• [Dataset content]:

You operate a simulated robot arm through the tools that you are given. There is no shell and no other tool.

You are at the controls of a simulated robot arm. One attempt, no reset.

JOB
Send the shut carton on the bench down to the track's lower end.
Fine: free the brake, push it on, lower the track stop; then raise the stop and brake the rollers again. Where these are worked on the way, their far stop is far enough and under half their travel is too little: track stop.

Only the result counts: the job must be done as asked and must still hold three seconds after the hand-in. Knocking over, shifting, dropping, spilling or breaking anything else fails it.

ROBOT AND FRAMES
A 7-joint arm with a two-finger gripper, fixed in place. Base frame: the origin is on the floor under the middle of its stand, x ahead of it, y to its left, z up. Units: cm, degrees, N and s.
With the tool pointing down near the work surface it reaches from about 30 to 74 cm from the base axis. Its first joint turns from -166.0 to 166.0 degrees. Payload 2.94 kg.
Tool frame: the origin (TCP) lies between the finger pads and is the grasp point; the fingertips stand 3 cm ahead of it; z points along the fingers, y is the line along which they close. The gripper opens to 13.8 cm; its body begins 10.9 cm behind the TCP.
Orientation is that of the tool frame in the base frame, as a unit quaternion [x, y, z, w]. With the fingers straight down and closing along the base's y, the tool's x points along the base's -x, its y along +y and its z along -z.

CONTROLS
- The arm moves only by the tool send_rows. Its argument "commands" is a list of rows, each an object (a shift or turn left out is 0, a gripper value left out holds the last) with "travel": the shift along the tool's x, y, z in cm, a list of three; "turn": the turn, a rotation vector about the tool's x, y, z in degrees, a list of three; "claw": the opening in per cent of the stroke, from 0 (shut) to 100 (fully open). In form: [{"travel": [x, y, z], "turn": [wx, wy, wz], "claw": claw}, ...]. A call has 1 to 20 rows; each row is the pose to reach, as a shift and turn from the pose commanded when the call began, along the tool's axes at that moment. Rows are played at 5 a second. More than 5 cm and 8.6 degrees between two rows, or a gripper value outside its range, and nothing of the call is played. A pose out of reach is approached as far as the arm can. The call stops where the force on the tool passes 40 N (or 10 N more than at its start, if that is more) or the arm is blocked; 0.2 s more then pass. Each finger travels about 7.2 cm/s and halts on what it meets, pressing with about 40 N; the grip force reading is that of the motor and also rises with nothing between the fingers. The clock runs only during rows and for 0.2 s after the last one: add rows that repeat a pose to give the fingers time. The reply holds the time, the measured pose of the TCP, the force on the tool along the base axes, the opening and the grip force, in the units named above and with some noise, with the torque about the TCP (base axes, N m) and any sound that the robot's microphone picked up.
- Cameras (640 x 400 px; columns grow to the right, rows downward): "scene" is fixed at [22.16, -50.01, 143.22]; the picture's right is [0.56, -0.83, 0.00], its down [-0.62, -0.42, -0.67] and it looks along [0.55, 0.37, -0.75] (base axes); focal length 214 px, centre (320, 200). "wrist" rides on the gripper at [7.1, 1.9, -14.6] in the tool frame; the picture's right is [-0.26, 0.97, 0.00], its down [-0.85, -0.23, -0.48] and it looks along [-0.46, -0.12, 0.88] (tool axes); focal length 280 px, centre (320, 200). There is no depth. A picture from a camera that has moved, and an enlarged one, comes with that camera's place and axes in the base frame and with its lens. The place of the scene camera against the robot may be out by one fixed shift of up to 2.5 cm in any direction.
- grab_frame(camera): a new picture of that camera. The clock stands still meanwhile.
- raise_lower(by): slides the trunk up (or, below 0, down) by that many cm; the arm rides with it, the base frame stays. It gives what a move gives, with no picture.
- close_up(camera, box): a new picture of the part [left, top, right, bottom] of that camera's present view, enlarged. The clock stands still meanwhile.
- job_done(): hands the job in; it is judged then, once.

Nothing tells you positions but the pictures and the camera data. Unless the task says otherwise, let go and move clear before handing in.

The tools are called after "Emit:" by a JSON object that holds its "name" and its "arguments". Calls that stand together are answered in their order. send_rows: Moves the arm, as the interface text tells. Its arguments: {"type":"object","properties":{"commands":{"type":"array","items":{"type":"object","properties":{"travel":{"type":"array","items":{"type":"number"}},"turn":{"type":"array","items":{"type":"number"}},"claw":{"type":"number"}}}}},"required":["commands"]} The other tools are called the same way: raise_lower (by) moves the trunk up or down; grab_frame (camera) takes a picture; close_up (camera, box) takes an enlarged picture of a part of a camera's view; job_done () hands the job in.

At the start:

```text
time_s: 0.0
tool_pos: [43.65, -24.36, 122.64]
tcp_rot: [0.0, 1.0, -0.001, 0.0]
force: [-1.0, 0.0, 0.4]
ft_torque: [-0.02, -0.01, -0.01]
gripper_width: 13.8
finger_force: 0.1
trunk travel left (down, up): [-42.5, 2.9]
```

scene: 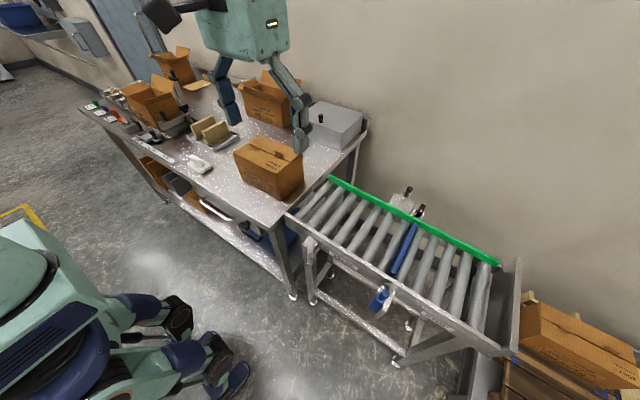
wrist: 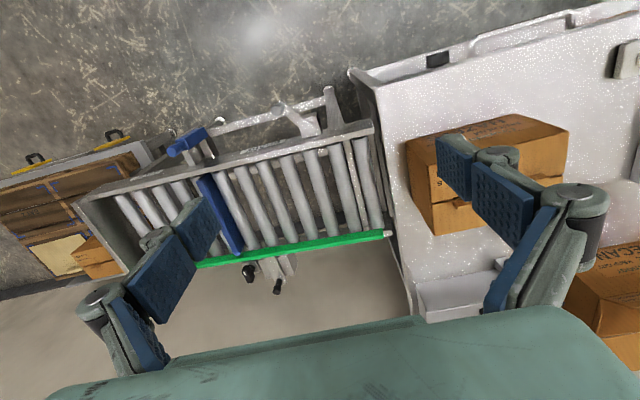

• [Written request]:
Quote the material exactly. Pictures stay out.

• [Complete response]:
You operate a simulated robot arm through the tools that you are given. There is no shell and no other tool.

You are at the controls of a simulated robot arm. One attempt, no reset.

JOB
Send the shut carton on the bench down to the track's lower end.
Fine: free the brake, push it on, lower the track stop; then raise the stop and brake the rollers again. Where these are worked on the way, their far stop is far enough and under half their travel is too little: track stop.

Only the result counts: the job must be done as asked and must still hold three seconds after the hand-in. Knocking over, shifting, dropping, spilling or breaking anything else fails it.

ROBOT AND FRAMES
A 7-joint arm with a two-finger gripper, fixed in place. Base frame: the origin is on the floor under the middle of its stand, x ahead of it, y to its left, z up. Units: cm, degrees, N and s.
With the tool pointing down near the work surface it reaches from about 30 to 74 cm from the base axis. Its first joint turns from -166.0 to 166.0 degrees. Payload 2.94 kg.
Tool frame: the origin (TCP) lies between the finger pads and is the grasp point; the fingertips stand 3 cm ahead of it; z points along the fingers, y is the line along which they close. The gripper opens to 13.8 cm; its body begins 10.9 cm behind the TCP.
Orientation is that of the tool frame in the base frame, as a unit quaternion [x, y, z, w]. With the fingers straight down and closing along the base's y, the tool's x points along the base's -x, its y along +y and its z along -z.

CONTROLS
- The arm moves only by the tool send_rows. Its argument "commands" is a list of rows, each an object (a shift or turn left out is 0, a gripper value left out holds the last) with "travel": the shift along the tool's x, y, z in cm, a list of three; "turn": the turn, a rotation vector about the tool's x, y, z in degrees, a list of three; "claw": the opening in per cent of the stroke, from 0 (shut) to 100 (fully open). In form: [{"travel": [x, y, z], "turn": [wx, wy, wz], "claw": claw}, ...]. A call has 1 to 20 rows; each row is the pose to reach, as a shift and turn from the pose commanded when the call began, along the tool's axes at that moment. Rows are played at 5 a second. More than 5 cm and 8.6 degrees between two rows, or a gripper value outside its range, and nothing of the call is played. A pose out of reach is approached as far as the arm can. The call stops where the force on the tool passes 40 N (or 10 N more than at its start, if that is more) or the arm is blocked; 0.2 s more then pass. Each finger travels about 7.2 cm/s and halts on what it meets, pressing with about 40 N; the grip force reading is that of the motor and also rises with nothing between the fingers. The clock runs only during rows and for 0.2 s after the last one: add rows that repeat a pose to give the fingers time. The reply holds the time, the measured pose of the TCP, the force on the tool along the base axes, the opening and the grip force, in the units named above and with some noise, with the torque about the TCP (base axes, N m) and any sound that the robot's microphone picked up.
- Cameras (640 x 400 px; columns grow to the right, rows downward): "scene" is fixed at [22.16, -50.01, 143.22]; the picture's right is [0.56, -0.83, 0.00], its down [-0.62, -0.42, -0.67] and it looks along [0.55, 0.37, -0.75] (base axes); focal length 214 px, centre (320, 200). "wrist" rides on the gripper at [7.1, 1.9, -14.6] in the tool frame; the picture's right is [-0.26, 0.97, 0.00], its down [-0.85, -0.23, -0.48] and it looks along [-0.46, -0.12, 0.88] (tool axes); focal length 280 px, centre (320, 200). There is no depth. A picture from a camera that has moved, and an enlarged one, comes with that camera's place and axes in the base frame and with its lens. The place of the scene camera against the robot may be out by one fixed shift of up to 2.5 cm in any direction.
- grab_frame(camera): a new picture of that camera. The clock stands still meanwhile.
- raise_lower(by): slides the trunk up (or, below 0, down) by that many cm; the arm rides with it, the base frame stays. It gives what a move gives, with no picture.
- close_up(camera, box): a new picture of the part [left, top, right, bottom] of that camera's present view, enlarged. The clock stands still meanwhile.
- job_done(): hands the job in; it is judged then, once.

Nothing tells you positions but the pictures and the camera data. Unless the task says otherwise, let go and move clear before handing in.

The tools are called after "Emit:" by a JSON object that holds its "name" and its "arguments". Calls that stand together are answered in their order. send_rows: Moves the arm, as the interface text tells. Its arguments: {"type":"object","properties":{"commands":{"type":"array","items":{"type":"object","properties":{"travel":{"type":"array","items":{"type":"number"}},"turn":{"type":"array","items":{"type":"number"}},"claw":{"type":"number"}}}}},"required":["commands"]} The other tools are called the same way: raise_lower (by) moves the trunk up or down; grab_frame (camera) takes a picture; close_up (camera, box) takes an enlarged picture of a part of a camera's view; job_done () hands the job in.

At the start:

```text
time_s: 0.0
tool_pos: [43.65, -24.36, 122.64]
tcp_rot: [0.0, 1.0, -0.001, 0.0]
force: [-1.0, 0.0, 0.4]
ft_torque: [-0.02, -0.01, -0.01]
gripper_width: 13.8
finger_force: 0.1
trunk travel left (down, up): [-42.5, 2.9]
```

scene: 
wrist: 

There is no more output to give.